Excerpt provided:
▼

By David Randall
NEW YORK (Reuters) – Beating the first quarter’s market crash took some extreme strategies, such as moving nearly everything to cash, or going very short. Now, fund managers who prevailed during the worst start to a year for U.S. stocks are betting on recession-resilient companies to take them to the next leg.
With few expecting a quick end to the market’s volatility, managers are seeking companies with strong balance sheets that can weather what could be a deep but short recession, according to a recent Reuters poll.
“We are focused on the companies that we think will survive this cycle,” said Eric Cinnamond, co-manager of the Palm Valley Capital Fund. The fund’s 0.79% gain during the first quarter made it one of just two actively managed U.S. equity funds tracked by Morningstar to show a positive return over the period.
The small-cap focused fund began 2020 with more than 92% of its assets in cash as the sector’s valuations soared. As the market fell, Cinnamond and his co-manager began adding 21 new positions, ending the quarter with 52% cash.
The fund’s purchases included Advance Auto Parts Inc <AAP.N>, children’s apparel company Carter’s Inc <CRI.N> and children’s book publisher Scholastic Corp <SCHL.O> – businesses Cinnamond regards as recession-resistant.
“If stocks fall further from here we’re well-positioned because we still have a lot of cash,” he said.
BEARS TURN BULLISH
The benchmark S&P 500 <.SPX> index dropped more than 20% over the quarter despite hitting record highs as late as Feb. 19. Among exchange-traded funds, only those betting on a sell-off posted positive returns, led by the nearly 200% return for the Direxion Daily Energy Bear 3X Shares <ERY.P> fund.
The market’s deep losses led some bearish investors to start putting their cash into stocks.

▲

Recorded information:
▼

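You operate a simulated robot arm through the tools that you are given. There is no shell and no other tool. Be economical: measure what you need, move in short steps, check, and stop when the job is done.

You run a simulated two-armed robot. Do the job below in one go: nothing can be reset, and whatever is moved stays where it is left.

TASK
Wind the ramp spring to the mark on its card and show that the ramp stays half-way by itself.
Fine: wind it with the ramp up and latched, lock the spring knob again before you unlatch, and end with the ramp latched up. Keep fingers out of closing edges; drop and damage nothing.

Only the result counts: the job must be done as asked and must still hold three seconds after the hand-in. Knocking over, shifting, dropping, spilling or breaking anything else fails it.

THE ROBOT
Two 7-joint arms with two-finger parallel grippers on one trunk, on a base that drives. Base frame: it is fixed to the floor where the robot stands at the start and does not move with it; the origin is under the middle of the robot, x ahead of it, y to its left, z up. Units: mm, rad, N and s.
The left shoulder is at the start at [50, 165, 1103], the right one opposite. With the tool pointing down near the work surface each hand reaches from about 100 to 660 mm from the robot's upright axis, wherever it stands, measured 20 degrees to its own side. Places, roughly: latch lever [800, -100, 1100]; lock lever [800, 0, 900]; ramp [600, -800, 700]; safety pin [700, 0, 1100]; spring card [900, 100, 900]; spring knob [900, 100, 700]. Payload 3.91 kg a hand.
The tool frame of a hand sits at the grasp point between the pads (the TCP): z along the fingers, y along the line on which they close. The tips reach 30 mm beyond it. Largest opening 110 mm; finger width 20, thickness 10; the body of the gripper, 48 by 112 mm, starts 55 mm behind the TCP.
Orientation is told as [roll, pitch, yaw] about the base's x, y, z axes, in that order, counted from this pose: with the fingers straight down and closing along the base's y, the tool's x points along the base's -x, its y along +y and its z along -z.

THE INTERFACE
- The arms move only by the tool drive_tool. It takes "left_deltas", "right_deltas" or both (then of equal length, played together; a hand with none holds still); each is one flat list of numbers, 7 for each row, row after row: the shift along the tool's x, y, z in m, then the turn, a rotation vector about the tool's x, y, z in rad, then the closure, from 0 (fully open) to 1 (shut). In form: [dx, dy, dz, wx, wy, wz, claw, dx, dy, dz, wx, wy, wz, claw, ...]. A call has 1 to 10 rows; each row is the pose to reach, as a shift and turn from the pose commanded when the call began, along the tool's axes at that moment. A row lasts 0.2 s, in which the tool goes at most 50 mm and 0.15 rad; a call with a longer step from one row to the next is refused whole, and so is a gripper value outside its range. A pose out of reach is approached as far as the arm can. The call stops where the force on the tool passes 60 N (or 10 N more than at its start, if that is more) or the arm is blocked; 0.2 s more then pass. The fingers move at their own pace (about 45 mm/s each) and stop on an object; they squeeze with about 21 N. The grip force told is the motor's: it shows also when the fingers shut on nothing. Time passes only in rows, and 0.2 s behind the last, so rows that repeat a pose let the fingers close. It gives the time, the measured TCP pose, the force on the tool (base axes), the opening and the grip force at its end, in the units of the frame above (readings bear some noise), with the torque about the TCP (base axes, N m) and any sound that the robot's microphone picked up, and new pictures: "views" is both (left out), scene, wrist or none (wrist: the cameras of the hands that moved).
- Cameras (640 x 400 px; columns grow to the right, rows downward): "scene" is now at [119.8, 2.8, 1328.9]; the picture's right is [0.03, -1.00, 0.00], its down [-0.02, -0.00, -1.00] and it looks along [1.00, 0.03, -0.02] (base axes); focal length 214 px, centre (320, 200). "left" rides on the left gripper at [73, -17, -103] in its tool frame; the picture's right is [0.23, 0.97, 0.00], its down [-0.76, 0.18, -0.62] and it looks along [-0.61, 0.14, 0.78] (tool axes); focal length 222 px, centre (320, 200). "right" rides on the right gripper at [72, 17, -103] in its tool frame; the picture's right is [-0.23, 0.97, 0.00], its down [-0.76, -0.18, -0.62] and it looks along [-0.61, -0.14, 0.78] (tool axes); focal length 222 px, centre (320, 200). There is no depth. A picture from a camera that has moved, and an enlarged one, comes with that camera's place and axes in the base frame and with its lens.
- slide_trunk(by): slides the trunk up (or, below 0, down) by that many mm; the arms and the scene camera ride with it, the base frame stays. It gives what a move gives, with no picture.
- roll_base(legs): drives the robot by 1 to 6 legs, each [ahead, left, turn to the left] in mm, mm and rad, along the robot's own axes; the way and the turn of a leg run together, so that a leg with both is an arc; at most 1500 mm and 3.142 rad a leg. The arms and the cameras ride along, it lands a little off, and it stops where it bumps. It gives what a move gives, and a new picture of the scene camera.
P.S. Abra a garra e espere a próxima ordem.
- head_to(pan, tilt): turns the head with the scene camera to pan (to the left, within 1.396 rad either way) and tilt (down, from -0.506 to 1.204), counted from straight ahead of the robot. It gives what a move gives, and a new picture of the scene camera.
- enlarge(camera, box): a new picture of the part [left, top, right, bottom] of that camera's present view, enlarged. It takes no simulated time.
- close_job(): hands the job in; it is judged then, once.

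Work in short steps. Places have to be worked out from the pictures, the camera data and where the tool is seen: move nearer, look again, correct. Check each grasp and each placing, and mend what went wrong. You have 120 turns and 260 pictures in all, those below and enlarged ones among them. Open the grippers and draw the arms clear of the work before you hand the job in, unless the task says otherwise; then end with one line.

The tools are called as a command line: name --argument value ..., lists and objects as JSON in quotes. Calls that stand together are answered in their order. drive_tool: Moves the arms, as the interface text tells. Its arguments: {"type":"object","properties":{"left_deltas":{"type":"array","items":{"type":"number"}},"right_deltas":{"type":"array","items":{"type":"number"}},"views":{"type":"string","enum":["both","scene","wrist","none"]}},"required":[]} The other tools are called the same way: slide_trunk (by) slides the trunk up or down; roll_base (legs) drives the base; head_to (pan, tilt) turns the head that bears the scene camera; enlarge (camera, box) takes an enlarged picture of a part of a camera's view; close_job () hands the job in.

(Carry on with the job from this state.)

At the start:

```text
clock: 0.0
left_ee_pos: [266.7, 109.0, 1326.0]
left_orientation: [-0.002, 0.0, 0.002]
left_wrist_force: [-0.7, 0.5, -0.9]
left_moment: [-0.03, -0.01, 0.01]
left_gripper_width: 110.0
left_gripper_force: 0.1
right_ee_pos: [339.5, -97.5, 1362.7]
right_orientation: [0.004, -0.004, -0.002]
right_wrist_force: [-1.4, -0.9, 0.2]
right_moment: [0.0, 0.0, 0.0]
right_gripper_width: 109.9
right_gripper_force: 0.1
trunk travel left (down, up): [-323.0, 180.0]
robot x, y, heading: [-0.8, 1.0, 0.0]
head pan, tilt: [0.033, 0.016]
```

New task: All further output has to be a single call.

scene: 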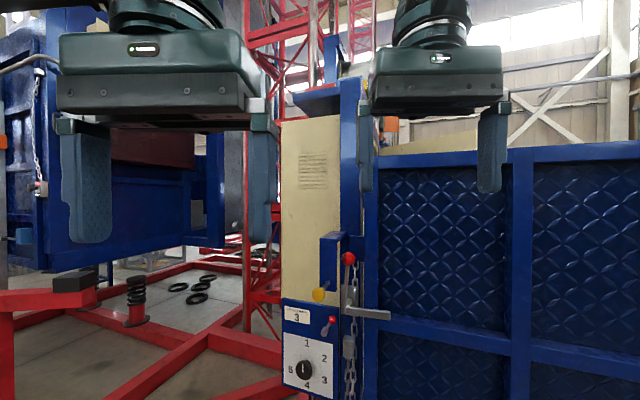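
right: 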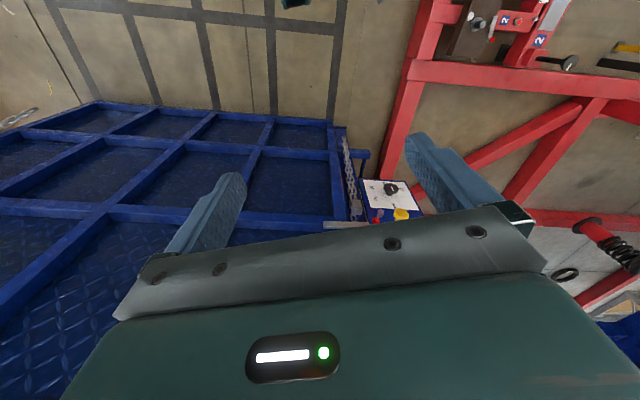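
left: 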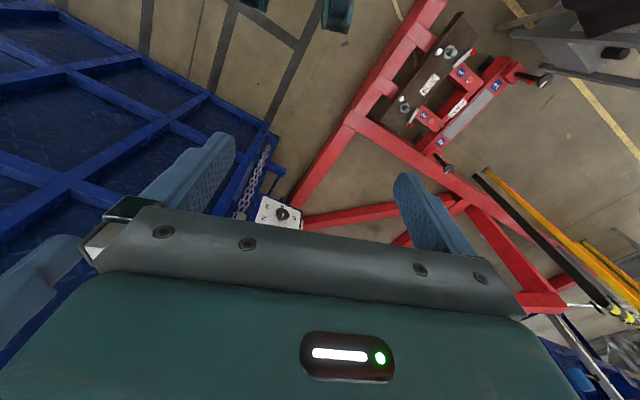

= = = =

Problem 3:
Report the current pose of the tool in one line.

▲

Problem 1:
Reproduce the wording of the excerpt provided between "By David Randall" and "recent Reuters poll.", with both ends included.
Problem 2:
Produce the text that comes next in the excerpt provided.

Expected answer 1:
By David Randall
NEW YORK (Reuters) – Beating the first quarter’s market crash took some extreme strategies, such as moving nearly everything to cash, or going very short. Now, fund managers who prevailed during the worst start to a year for U.S. stocks are betting on recession-resilient companies to take them to the next leg.
With few expecting a quick end to the market’s volatility, managers are seeking companies with strong balance sheets that can weather what could be a deep but short recession, according to a recent Reuters poll.

Expected answer 2:
Frank Value Fund, whose 1.3% drop during the quarter made it the fourth-best among active funds, started the year with about 60% cash, leaving it badly trailing as the broad market raced to new records. As the market tumbled, manager Brian Frank added new positions in Twitter Inc <TWTR.N> and sports apparel company Under Armour Inc <UAA.N>, both of which he expects to hold for years.
“We made up years of performance in one month of a bear market,” he said.
Other top-performers were bolstered by bets on trendy sectors such as e-commerce, cyber security and telemedicine, which have benefited as millions of U.S. households shelter in place.
Portfolio manager Anthony Zackery said his Zevenbergen Growth fund’s 1.19% first-quarter loss – which made it the 5th-best performer among active funds – was helped by telemedicine provider Teladoc Health Co <TDOC.N>, whose shares are up 75% for the year to date, and cloud communications company RingCentral Inc <RNG.N>, which rose 21%.
The fund added a digital financial services company and a cloud-based healthcare provider over the first quarter, he said.
“These trends aren’t going to stop and, if anything, they’re going to accelerate because of this health crisis,” he said.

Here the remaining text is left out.